**Stored data**
++++++
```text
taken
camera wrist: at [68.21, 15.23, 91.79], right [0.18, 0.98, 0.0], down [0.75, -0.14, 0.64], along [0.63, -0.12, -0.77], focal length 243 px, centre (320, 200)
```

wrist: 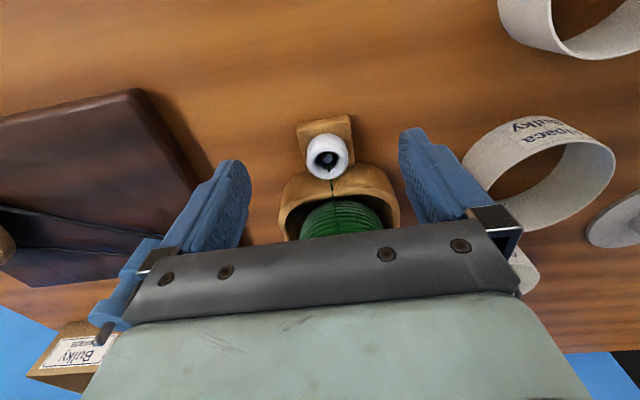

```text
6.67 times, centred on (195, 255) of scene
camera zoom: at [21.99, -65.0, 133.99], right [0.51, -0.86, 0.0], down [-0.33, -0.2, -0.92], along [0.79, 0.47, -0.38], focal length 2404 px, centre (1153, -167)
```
++++++
**Task goal**
Copy out all of the data word for word. Do not carry over any picture.

**Solved problem**
```text
taken
camera wrist: at [68.21, 15.23, 91.79], right [0.18, 0.98, 0.0], down [0.75, -0.14, 0.64], along [0.63, -0.12, -0.77], focal length 243 px, centre (320, 200)
```

wrist: 

```text
6.67 times, centred on (195, 255) of scene
camera zoom: at [21.99, -65.0, 133.99], right [0.51, -0.86, 0.0], down [-0.33, -0.2, -0.92], along [0.79, 0.47, -0.38], focal length 2404 px, centre (1153, -167)
```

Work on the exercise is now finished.